[START OF Passage provided]

Kilicdaroglu:  I do not wish to go into any details, but suffice it to say that everybody is concerned because a man who is in a poor mental state is running the country.

Al-Monitor Who do you believe is in charge of Turkey’s foreign policy?

Kilicdaroglu:  There is no policy.

Al-Monitor And what of the ban on Twitter?

Kilicdaroglu:  One of the basic characteristics of dictators is that they are cowards. When they get scared, they resort to repression.

Al-Monitor The prime minister attacked the European Union in his most recent speech.

Kilicdaroglu:  His state of mind is truly fragile. He is randomly attacking everyone. He is a bizarre man who has made this his ruling style. May Allah protect Turkey.

Al-Monitor Do you believe Erdogan still has a chance of becoming president?

Kilicdaroglu:  No.

Al-Monitor How would you asses the position of the current president, Abdullah Gul?

Kilicdaroglu:  After he approved the law that imposed new restrictions on the use of the Internet, he lost the trust of the people. He is now trying to make amends for this, but it's very tough.

Al-Monitor And the Kurdish peace process?

Kilicdaroglu:  The government cannot monopolize the peace process. In any case, someone who has made a principle of corruption, of immoral behavior, cannot solve this problem. Turkey has an Erdogan problem.

[END OF Passage provided]

- _Given instruction 1_
Repeat the passage provided word for word.

[START OF Dataset excerpt]

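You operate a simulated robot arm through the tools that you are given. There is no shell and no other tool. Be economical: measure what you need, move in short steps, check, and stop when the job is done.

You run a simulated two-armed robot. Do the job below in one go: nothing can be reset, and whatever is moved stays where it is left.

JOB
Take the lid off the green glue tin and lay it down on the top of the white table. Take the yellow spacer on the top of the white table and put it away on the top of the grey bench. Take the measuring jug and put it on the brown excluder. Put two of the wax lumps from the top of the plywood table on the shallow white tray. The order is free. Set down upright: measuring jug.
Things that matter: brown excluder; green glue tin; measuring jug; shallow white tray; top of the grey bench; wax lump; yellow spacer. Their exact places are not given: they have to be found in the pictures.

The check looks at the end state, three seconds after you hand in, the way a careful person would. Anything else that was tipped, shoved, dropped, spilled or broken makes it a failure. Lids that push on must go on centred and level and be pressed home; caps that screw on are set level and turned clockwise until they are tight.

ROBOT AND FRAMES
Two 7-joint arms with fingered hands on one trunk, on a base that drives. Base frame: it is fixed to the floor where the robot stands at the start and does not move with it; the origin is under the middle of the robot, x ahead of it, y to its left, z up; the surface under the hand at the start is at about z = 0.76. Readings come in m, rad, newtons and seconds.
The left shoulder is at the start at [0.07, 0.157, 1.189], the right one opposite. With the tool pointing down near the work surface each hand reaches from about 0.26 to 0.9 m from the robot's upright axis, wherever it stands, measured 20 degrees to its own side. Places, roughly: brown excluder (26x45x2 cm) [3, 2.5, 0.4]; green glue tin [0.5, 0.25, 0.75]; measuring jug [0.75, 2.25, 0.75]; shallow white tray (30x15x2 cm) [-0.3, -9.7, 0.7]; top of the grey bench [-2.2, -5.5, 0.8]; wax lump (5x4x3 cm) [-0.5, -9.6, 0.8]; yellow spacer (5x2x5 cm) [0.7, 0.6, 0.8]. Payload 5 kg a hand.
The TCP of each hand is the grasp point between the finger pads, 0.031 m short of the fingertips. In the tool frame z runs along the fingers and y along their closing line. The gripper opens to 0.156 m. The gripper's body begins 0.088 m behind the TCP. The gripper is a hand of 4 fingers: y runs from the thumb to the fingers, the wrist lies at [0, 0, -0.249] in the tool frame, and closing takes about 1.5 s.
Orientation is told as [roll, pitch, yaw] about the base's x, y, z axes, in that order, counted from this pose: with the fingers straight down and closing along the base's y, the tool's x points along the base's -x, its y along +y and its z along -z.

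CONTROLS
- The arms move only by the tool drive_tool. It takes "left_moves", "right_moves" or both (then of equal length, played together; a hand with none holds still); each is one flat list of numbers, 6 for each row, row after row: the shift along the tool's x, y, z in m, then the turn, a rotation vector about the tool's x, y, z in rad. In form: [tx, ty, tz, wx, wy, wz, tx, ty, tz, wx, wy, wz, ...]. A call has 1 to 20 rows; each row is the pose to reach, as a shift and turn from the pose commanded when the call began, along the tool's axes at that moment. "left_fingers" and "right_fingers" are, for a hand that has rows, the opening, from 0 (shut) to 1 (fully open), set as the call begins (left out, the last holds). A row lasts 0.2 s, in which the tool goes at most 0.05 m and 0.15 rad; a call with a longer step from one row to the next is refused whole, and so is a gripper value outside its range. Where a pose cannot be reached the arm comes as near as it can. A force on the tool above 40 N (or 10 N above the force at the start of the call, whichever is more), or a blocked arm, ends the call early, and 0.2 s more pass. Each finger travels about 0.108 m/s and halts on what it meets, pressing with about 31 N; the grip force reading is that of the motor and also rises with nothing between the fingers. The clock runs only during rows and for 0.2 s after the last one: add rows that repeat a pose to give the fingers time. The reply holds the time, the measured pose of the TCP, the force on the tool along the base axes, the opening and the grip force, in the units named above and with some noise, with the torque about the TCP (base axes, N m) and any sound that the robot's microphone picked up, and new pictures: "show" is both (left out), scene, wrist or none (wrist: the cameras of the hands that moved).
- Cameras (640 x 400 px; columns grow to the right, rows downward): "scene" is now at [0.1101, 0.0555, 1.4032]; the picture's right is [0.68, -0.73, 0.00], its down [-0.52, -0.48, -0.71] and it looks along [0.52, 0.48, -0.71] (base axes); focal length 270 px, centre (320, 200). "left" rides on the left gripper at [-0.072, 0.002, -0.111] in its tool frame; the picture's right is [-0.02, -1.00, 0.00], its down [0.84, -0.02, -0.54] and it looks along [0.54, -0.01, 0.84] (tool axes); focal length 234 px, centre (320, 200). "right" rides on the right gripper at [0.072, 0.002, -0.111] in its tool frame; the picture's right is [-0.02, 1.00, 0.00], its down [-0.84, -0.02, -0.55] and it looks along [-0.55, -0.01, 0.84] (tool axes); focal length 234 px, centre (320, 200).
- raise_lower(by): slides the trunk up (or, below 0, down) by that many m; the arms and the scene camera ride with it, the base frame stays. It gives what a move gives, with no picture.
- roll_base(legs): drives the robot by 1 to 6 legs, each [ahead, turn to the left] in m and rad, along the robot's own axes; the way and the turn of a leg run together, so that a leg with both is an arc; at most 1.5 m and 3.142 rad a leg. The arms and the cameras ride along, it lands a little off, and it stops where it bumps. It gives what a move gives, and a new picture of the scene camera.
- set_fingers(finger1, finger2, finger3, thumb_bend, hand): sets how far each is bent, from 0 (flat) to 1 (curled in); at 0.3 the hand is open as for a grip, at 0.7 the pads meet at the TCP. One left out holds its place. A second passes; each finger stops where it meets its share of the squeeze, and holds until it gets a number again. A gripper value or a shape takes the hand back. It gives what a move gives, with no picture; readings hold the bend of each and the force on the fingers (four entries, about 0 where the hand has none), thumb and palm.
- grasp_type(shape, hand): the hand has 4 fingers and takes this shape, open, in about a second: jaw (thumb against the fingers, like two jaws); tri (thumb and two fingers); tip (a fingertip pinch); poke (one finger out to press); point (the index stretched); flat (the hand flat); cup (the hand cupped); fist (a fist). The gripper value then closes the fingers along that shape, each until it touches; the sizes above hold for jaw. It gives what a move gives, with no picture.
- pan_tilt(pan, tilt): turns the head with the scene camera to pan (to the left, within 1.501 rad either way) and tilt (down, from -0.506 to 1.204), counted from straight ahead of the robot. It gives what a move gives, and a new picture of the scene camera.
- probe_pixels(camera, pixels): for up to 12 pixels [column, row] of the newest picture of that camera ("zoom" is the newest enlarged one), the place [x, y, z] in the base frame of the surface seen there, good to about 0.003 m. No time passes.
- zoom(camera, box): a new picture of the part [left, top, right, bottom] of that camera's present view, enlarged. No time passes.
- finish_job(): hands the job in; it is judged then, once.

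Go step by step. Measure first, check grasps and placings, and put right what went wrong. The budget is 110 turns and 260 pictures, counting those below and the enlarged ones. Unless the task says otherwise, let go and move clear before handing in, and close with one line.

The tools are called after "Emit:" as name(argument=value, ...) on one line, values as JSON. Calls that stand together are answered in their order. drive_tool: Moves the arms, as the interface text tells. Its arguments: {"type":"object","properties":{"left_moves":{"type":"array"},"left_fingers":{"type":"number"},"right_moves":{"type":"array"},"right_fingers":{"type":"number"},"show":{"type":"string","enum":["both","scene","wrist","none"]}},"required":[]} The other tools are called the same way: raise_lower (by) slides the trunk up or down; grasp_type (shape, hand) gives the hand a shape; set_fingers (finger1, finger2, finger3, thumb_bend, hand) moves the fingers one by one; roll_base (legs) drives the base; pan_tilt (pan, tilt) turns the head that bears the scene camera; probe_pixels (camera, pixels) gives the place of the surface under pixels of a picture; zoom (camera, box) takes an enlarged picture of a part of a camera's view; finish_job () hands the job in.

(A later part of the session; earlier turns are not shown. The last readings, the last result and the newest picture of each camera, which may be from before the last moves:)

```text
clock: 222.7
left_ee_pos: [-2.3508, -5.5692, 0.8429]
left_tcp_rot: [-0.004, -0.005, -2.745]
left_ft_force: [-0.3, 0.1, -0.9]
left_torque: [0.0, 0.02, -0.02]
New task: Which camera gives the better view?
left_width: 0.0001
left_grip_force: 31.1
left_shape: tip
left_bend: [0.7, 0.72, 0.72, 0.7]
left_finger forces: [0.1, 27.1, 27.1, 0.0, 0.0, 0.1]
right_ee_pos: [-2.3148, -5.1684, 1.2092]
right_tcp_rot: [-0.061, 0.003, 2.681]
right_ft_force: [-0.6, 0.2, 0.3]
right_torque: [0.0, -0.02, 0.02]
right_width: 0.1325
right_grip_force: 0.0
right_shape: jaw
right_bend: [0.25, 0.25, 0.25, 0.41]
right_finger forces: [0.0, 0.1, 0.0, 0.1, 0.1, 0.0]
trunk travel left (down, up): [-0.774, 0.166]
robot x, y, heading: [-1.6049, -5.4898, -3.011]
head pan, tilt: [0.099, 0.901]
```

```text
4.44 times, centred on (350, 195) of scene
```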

[END OF Dataset excerpt]

- _Given instruction 2_
Only the lines from the line with "- pan_tilt(pan, tilt): turns" to the line with "Go step by step.", inclusive, are to be printed, exactly as they appear.

- _Correct response 1_
Kilicdaroglu:  I do not wish to go into any details, but suffice it to say that everybody is concerned because a man who is in a poor mental state is running the country.

Al-Monitor Who do you believe is in charge of Turkey’s foreign policy?

Kilicdaroglu:  There is no policy.

Al-Monitor And what of the ban on Twitter?

Kilicdaroglu:  One of the basic characteristics of dictators is that they are cowards. When they get scared, they resort to repression.

Al-Monitor The prime minister attacked the European Union in his most recent speech.

Kilicdaroglu:  His state of mind is truly fragile. He is randomly attacking everyone. He is a bizarre man who has made this his ruling style. May Allah protect Turkey.

Al-Monitor Do you believe Erdogan still has a chance of becoming president?

Kilicdaroglu:  No.

Al-Monitor How would you asses the position of the current president, Abdullah Gul?

Kilicdaroglu:  After he approved the law that imposed new restrictions on the use of the Internet, he lost the trust of the people. He is now trying to make amends for this, but it's very tough.

Al-Monitor And the Kurdish peace process?

Kilicdaroglu:  The government cannot monopolize the peace process. In any case, someone who has made a principle of corruption, of immoral behavior, cannot solve this problem. Turkey has an Erdogan problem.

- _Correct response 2_
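- pan_tilt(pan, tilt): turns the head with the scene camera to pan (to the left, within 1.501 rad either way) and tilt (down, from -0.506 to 1.204), counted from straight ahead of the robot. It gives what a move gives, and a new picture of the scene camera.
- probe_pixels(camera, pixels): for up to 12 pixels [column, row] of the newest picture of that camera ("zoom" is the newest enlarged one), the place [x, y, z] in the base frame of the surface seen there, good to about 0.003 m. No time passes.
- zoom(camera, box): a new picture of the part [left, top, right, bottom] of that camera's present view, enlarged. No time passes.
- finish_job(): hands the job in; it is judged then, once.

Go step by step. Measure first, check grasps and placings, and put right what went wrong. The budget is 110 turns and 260 pictures, counting those below and the enlarged ones. Unless the task says otherwise, let go and move clear before handing in, and close with one line.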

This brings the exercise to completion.